[Start of PAGE EXCERPT]

Jokelamaniac Initiate Usergroup: Members Joined: Sep 27, 2008 Total Topics: 0 Total Posts: 6

I think Aristotle was quite right. Psychiatrists like Harry Stack Sullivan considered man as a gregarious animal. Primitive's tribe is like a wolf pack - and we civilized people have our own herds also. Sullivan's idea is that anxiety comes between people, separates them from others - and total separation mean at least risk of mental illness. So it seems that even the sense of reality has some kind of social origin. We must remember that people are individuals, and their needs vary quite a much. So I mean there is no sense to judge someone without having friends. But generally human existence constitues on the basis of other people. Although Sartre called other people hell, even he had enemies and mates.
Mr. Jokelamaniac
smerdyakov Usergroup: Members Joined: Nov 23, 2008 Total Topics: 3 Total Posts: 19
Posted 11/27/08 - 04:31 PM:
#3
Jokelamaniac wrote:I think Aristotle was quite right. Psychiatrists like Harry Stack Sullivan considered man as a gregarious animal. Primitive's tribe is like a wolf pack - and we civilized people have our own herds also. Sullivan's idea is that anxiety comes between people, separates them from others - and total separation mean at least risk of mental illness. So it seems that even the sense of reality has some kind of social origin.Both Aristotle and the Stoics agree that man is naturally a social animal, but they disagree as to whether satisfying that desire amounts to a need. Also, the sort of happiness they are considering is one that is grounded in virtuous activity--In other words, the virtuous life is the [truly] happy life. So the issue is whether we need friends to act fully virtuous, and thus live happily, or if they are just preferred goods.
Jokelamaniac wrote:We must remember that people are individuals, and their needs vary quite a much. So I mean there is no sense to judge someone without having friends. But generally human existence constitues on the basis of other people. Although Sartre called other people hell, even he had enemies and mates.I don't think i understand what you're saying here. Could you rephrase this last half?
philosofear Dualist Usergroup: Members Joined: May 28, 2007 Location: My mind Total Topics: 33 Total Posts: 327
Posted 11/30/08 - 09:30 AM:
#4
I dont think we need friends to be virtuous. Rather, as Socrates says in his conversations with Gyges that the virtuous man is often the one most despised by everyone, but he continues to act virtuously, despite this fact. In regards to being happy without having any friends. I would like to say that it is possible to be happy and be completely self-dependent without friends, though the difficulty in achieving this aim would be enormous.

[End of PAGE EXCERPT]
[Start of SOURCE DATA]

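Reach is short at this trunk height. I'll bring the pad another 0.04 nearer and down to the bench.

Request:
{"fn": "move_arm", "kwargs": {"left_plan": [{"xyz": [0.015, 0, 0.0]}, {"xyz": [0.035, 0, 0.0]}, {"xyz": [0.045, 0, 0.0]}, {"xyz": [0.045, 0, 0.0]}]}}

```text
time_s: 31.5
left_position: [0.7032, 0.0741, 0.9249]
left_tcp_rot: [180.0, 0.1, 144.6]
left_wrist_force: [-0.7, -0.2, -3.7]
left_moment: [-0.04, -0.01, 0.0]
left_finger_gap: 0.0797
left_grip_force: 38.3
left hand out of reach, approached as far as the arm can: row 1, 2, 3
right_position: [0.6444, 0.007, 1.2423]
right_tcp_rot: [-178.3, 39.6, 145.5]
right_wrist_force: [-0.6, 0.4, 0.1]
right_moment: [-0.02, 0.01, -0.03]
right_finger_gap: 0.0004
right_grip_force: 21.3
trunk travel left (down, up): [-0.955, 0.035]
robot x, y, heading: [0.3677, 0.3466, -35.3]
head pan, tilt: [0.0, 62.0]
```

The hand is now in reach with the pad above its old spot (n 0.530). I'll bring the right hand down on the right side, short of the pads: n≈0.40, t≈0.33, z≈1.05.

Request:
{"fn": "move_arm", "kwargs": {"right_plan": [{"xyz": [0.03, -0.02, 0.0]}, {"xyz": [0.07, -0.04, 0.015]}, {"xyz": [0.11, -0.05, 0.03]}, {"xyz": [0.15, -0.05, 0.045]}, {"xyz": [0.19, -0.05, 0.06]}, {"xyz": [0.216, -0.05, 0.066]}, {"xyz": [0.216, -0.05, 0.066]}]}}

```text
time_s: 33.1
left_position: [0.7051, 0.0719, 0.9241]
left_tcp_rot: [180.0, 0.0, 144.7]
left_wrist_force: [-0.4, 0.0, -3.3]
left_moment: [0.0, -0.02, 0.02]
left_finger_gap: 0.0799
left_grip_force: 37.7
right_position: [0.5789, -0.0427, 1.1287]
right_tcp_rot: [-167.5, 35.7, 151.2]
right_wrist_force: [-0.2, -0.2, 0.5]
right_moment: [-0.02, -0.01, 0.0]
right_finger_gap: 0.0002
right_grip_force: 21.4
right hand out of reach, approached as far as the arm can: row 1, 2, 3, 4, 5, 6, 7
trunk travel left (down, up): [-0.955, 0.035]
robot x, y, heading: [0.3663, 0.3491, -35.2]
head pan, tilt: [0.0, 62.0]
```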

[End of SOURCE DATA]

TO BE DONE
I need one stretch of the page excerpt verbatim, from "philosofear Dualist Usergroup: Members" to "would be enormous.".

FINISHED ANSWER
philosofear Dualist Usergroup: Members Joined: May 28, 2007 Location: My mind Total Topics: 33 Total Posts: 327
Posted 11/30/08 - 09:30 AM:
#4
I dont think we need friends to be virtuous. Rather, as Socrates says in his conversations with Gyges that the virtuous man is often the one most despised by everyone, but he continues to act virtuously, despite this fact. In regards to being happy without having any friends. I would like to say that it is possible to be happy and be completely self-dependent without friends, though the difficulty in achieving this aim would be enormous.